Hicks aimed for much the same. He lived among Quakers and others opposed to slavery, and his painting describes a community in which blacks work the land as autonomous beings. This kingdom was in truth a republic and not a distant utopia, but within reach. Now that outsider art is finding an audience, in galleries and collections, it helps to remember that it had one all along. Folk art always belonged to the community—and quilting or glazing to those who knew and admired craft. For Hicks, that community could still return.
Not every community, though, is supportive, and some outsiders are confined within. Some art arose in an asylum or the inner life of the mentally ill. One could write off Joe Coleman, too, as just plain paranoid, although he would beg to differ, in a show called "100 Seconds to Midnight"—and that means now. Ray Materson, in turn, spent his thirties in confinement, in prison. Yet he found buyers and inspiration in his fellow prisoners. Both artists take getting close, for a good look, to disentangle the freedom their work brought from the pain of living with it day to day.

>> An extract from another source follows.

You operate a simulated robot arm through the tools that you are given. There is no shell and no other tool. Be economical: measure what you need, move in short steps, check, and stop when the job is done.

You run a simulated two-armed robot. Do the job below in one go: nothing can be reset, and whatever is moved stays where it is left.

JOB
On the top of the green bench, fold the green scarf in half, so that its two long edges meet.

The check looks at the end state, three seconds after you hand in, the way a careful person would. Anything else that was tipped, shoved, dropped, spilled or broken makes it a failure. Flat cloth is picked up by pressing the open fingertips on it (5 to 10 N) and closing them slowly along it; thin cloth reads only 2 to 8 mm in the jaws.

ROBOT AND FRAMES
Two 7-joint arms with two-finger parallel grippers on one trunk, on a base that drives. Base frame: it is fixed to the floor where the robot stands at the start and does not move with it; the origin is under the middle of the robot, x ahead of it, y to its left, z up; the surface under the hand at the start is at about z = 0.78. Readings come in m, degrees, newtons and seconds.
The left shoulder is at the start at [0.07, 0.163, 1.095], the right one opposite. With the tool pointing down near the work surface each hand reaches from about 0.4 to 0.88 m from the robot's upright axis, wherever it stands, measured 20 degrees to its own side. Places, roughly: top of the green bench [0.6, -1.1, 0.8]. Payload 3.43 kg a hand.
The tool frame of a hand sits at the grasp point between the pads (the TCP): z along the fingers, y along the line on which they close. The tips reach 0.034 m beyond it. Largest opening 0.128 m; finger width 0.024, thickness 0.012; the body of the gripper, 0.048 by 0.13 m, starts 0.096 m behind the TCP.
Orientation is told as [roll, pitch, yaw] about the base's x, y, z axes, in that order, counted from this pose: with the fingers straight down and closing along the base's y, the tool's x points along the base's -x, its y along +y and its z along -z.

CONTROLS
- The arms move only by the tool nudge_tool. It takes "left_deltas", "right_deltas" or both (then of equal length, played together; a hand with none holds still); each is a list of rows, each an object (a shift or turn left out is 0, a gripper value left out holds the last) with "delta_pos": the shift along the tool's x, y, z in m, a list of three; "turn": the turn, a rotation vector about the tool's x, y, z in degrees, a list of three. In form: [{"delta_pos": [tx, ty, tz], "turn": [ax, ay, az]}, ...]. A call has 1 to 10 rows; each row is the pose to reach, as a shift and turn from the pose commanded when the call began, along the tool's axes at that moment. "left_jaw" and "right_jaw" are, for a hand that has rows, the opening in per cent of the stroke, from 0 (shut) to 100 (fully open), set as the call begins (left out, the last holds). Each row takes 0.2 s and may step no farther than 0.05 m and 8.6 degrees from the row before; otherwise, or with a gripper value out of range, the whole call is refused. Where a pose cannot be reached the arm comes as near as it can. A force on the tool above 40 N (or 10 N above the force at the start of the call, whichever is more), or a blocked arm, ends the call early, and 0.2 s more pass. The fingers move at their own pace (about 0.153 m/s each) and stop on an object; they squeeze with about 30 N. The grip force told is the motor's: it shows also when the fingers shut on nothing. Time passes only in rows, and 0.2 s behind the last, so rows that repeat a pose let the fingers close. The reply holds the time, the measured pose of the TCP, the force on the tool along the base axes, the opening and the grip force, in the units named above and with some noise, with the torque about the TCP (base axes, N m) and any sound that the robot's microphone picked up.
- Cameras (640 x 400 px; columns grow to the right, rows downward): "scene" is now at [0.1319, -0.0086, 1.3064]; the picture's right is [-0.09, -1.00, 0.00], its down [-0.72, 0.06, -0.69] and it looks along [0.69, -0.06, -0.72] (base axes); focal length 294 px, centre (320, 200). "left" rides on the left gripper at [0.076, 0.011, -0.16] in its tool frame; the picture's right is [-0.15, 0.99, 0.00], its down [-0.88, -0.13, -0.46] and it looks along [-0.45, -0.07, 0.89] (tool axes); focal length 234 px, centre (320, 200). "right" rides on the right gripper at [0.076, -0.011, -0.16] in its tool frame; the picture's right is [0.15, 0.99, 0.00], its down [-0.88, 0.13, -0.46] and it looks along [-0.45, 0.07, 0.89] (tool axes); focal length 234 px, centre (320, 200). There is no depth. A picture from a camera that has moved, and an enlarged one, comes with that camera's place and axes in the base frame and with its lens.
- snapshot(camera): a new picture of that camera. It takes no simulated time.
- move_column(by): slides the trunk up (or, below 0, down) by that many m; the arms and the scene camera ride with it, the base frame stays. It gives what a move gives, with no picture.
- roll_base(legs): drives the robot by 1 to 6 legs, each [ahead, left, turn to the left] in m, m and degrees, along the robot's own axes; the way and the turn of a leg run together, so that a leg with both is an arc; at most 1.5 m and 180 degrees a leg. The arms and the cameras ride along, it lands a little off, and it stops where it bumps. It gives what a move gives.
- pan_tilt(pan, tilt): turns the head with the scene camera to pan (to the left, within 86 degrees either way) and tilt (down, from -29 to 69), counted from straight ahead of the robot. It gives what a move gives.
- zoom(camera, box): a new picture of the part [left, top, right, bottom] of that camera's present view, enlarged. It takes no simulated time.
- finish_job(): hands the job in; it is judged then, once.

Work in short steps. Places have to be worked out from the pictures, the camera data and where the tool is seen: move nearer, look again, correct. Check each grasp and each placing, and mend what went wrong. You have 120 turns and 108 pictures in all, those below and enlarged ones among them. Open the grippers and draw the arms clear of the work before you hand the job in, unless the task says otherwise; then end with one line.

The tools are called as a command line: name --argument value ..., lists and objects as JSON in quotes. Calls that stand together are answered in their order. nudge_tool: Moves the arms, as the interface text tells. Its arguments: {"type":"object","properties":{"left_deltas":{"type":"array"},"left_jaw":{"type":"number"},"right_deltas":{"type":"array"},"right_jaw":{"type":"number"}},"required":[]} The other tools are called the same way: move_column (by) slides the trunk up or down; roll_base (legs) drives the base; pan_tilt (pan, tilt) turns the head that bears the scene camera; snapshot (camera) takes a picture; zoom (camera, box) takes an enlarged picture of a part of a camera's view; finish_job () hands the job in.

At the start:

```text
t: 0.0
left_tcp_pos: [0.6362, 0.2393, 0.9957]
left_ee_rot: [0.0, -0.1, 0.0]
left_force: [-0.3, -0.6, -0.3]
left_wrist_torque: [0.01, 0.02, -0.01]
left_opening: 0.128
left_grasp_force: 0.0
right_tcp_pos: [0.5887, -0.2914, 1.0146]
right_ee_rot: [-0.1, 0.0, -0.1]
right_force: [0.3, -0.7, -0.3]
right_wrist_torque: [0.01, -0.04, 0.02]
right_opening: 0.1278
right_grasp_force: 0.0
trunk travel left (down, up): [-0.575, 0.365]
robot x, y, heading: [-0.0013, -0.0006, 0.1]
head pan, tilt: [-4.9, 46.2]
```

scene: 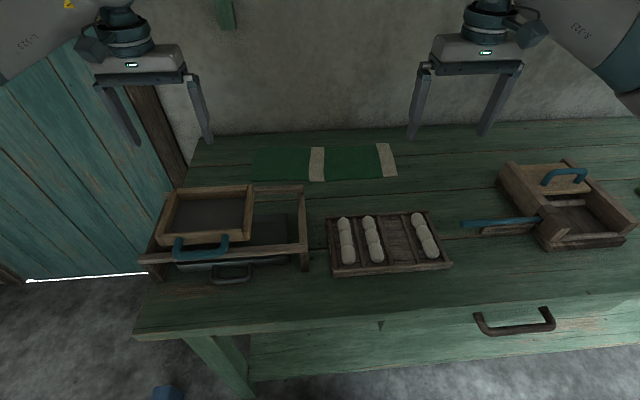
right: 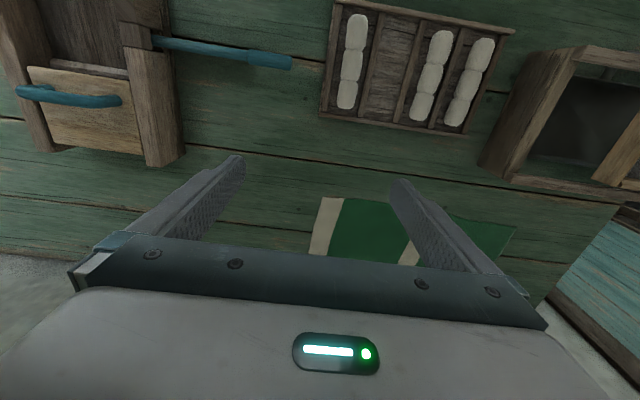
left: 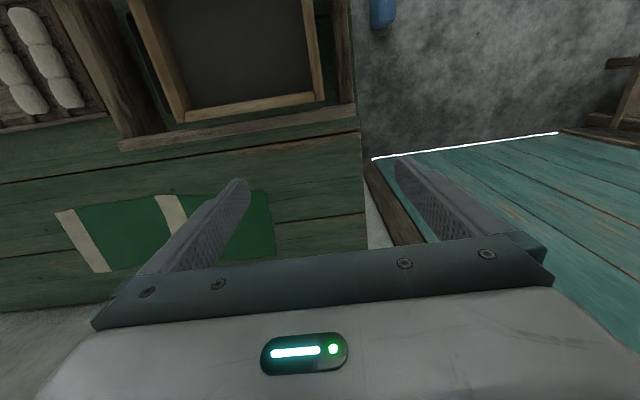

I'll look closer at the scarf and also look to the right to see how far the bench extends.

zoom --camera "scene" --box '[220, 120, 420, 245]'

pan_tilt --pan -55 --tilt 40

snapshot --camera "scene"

Not that Edward Hicks was naïve about the future or, for that matter, about art. His community had developed its own rifts, and more than one version of Peaceable Kingdom shows a majestic tree riven as well, as a warning. The Folk Art Museum, too, intends a warning. Slaves and free blacks alike are a presence in American history that many would just as soon overlook, while legal and other restrictions enforced their absence. The same story applies today. Still, "Unnamed Figures" paints a pretty upbeat picture.
It includes black faces, like a fully realized couple by William Matthew Prior in 1843. It includes black presences in landscape. Can you spot them, and just what are they doing? For whom are they doing it at that? Longer, narrower landscapes once hung high above furniture or a door. They served their purpose in the home, but they make anyone, black or white, that much harder to spot.
It includes black artists, like Joshua Johnson, a successful portrait painter. Did you notice that he has white sitters almost every time? His one black sitter was family, painted not for the market, but for their sake and his own. Ammi Phillips is another rarity, a woman in early American art with a white, middle-class following. Did you notice that two of her portraits include a strip of cotton and (lord help us) a watermelon? In each case, you have to supply what is absent and why.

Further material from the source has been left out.